The Immigration Judge ("IJ") denied Bakarian's application, and the Board of Immigration Appeals ("BIA") affirmed. Bakarian petitions this court for review, and we DENY his petition for review.
On June 9, 2005, the Department of Homeland Security ("DHS") initiated removal proceedings against Bakarian by filing a Notice to Appear in immigration court, charging him with removability under 8 U.S.C. § 1227(a)(2)(A)(ii), as an alien convicted of two or more crimes involving moral turpitude not arising out of a single scheme of criminal misconduct. The Notice alleged that Bakarian was a native and citizen of Ukraine who was admitted to the United States on or about May 25, 1993, as an immi-grant. The Notice continued to list four separate convictions for forgery, intimidation of a victim, and two thefts of property, noting that those "crimes did not arise out of a single scheme of criminal misconduct."

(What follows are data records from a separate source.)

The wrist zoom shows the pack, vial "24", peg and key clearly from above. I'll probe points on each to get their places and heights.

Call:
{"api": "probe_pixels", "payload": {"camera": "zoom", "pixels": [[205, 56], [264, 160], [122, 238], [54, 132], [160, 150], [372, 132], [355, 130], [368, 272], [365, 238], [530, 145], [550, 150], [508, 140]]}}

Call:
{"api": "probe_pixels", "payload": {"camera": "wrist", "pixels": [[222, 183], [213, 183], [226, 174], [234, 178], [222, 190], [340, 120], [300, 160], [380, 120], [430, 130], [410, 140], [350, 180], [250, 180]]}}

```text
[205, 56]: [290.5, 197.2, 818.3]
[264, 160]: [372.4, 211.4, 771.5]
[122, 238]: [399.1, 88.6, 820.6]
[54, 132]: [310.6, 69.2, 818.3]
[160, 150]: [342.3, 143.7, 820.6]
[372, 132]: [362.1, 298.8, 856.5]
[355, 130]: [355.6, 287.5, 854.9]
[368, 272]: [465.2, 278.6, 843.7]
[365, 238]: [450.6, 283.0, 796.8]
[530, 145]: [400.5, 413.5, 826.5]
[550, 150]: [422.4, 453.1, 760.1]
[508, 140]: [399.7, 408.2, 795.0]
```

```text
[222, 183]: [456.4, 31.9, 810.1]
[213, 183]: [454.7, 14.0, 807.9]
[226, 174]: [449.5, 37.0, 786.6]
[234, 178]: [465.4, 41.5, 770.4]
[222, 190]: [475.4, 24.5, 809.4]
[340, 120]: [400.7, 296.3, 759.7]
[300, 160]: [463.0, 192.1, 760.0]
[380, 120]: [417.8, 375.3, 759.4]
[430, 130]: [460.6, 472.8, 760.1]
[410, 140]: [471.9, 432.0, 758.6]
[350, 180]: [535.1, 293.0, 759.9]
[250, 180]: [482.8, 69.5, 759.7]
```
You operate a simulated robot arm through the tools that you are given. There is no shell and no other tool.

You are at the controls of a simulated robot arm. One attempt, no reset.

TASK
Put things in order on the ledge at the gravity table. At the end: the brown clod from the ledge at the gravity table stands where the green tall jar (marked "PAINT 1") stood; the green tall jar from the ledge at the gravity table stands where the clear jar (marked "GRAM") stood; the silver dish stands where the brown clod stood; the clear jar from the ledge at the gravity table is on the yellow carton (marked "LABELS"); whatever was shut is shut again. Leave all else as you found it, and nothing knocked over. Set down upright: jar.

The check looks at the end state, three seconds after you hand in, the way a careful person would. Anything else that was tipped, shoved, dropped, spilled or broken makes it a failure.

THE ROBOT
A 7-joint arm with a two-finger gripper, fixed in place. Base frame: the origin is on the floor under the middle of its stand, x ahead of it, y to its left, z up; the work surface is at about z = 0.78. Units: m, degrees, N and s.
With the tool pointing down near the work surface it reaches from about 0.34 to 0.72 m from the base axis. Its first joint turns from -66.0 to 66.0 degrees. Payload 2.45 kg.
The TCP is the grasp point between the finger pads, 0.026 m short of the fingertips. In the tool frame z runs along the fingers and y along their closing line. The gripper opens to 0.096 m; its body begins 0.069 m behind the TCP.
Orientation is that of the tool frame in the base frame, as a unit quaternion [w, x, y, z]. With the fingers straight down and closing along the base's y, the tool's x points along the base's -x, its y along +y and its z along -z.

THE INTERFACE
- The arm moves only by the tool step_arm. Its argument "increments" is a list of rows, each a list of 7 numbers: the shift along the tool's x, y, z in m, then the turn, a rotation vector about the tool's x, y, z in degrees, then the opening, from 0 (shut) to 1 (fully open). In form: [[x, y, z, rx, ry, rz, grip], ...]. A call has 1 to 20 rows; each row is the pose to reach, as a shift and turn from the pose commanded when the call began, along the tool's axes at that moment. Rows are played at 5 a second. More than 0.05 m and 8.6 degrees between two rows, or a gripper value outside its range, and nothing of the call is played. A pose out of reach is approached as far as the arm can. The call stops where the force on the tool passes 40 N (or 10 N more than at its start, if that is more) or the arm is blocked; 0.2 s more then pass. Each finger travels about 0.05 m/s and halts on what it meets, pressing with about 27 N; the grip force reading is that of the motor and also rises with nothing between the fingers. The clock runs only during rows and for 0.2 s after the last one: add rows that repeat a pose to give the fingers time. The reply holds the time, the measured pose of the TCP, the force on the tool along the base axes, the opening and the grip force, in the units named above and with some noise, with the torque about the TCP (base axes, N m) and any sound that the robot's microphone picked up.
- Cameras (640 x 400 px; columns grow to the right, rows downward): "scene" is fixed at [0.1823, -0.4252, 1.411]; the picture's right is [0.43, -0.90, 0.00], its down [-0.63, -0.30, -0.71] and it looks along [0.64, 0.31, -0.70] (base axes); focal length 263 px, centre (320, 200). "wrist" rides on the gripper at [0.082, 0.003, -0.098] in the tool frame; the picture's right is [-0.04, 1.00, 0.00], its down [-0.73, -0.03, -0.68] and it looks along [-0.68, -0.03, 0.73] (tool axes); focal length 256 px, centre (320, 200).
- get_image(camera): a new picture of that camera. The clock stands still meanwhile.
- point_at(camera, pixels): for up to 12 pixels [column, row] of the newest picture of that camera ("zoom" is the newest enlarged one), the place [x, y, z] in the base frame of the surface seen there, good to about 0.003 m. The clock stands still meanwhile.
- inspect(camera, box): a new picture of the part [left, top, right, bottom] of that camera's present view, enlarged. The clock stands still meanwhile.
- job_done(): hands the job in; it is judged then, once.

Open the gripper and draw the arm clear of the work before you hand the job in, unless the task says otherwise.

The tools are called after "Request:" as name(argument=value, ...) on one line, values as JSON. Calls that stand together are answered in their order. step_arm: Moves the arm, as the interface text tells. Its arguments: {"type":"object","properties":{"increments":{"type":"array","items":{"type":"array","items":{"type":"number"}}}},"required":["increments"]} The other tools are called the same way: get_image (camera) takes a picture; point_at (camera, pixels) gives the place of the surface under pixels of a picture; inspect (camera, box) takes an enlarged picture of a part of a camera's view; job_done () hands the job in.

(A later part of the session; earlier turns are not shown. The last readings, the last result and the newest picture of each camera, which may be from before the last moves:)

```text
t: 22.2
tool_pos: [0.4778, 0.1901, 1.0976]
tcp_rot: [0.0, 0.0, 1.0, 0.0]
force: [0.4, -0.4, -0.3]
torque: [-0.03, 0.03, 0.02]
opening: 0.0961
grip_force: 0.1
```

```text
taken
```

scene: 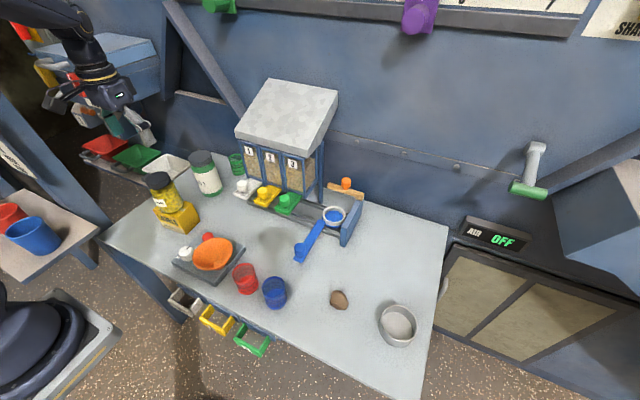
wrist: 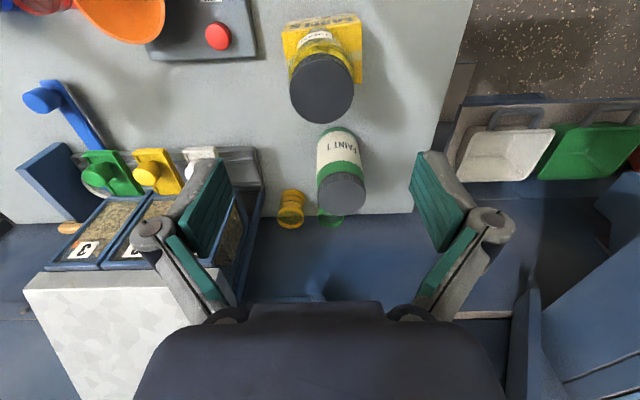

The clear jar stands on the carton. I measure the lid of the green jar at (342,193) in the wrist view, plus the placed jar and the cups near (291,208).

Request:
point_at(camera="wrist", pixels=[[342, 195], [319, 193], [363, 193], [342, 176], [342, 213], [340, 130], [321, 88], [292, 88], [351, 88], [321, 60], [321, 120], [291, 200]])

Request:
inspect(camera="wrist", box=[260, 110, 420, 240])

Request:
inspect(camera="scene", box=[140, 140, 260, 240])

Bakarian appeared before the IJ on September 6, 2005, and admitted, while under oath, the allegations set forth in the Notice. Bakarian stated that he first came to the United States in 1989, then went back to Moscow to study, and received his permanent resident visa in 1993. The IJ then went through each of the four convictions listed on the notice. The first was a forgery conviction from a Wisconsin state court on November 13, 2003, and Bakarian explained that this offense involved a stolen check. The second was a November 13, 2003, Wisconsin state court conviction for the offense of "Intimidate Victim/Dissuade Reporting," which Bakarian stated occurred while he was out on bond on the forgery charge. He violated one of the conditions of his bond, which was not to have contact with the victims. The third conviction was a September 25, 1996, conviction from the municipal court in Los Angeles County, California for theft on September 18, 1996. The final conviction was also a Los Angeles County theft conviction for a theft on August 3, 1996. Regarding the first of these thefts, Bakarian stated that he had left his father's house and was hungry so he stole some meat, and the second theft he stole vodka. In an attempt to ascertain whether Bakarian was eligible for cancellation of removal as a permanent resident, the IJ questioned Bakarian about when he entered the country. The IJ gave Bakarian an application to file for cancellation of removal and directed Bakarian to fill out the application and bring it back to the IJ on September 14, 2005. The IJ also requested from DHS a copy of Bakarian's immigrant visas, evidence showing that Bakarian was first here in 1989, and the government's position on whether Bakarian was eligible for cancellation of removal. The IJ continued the hearing until September 14, 2005.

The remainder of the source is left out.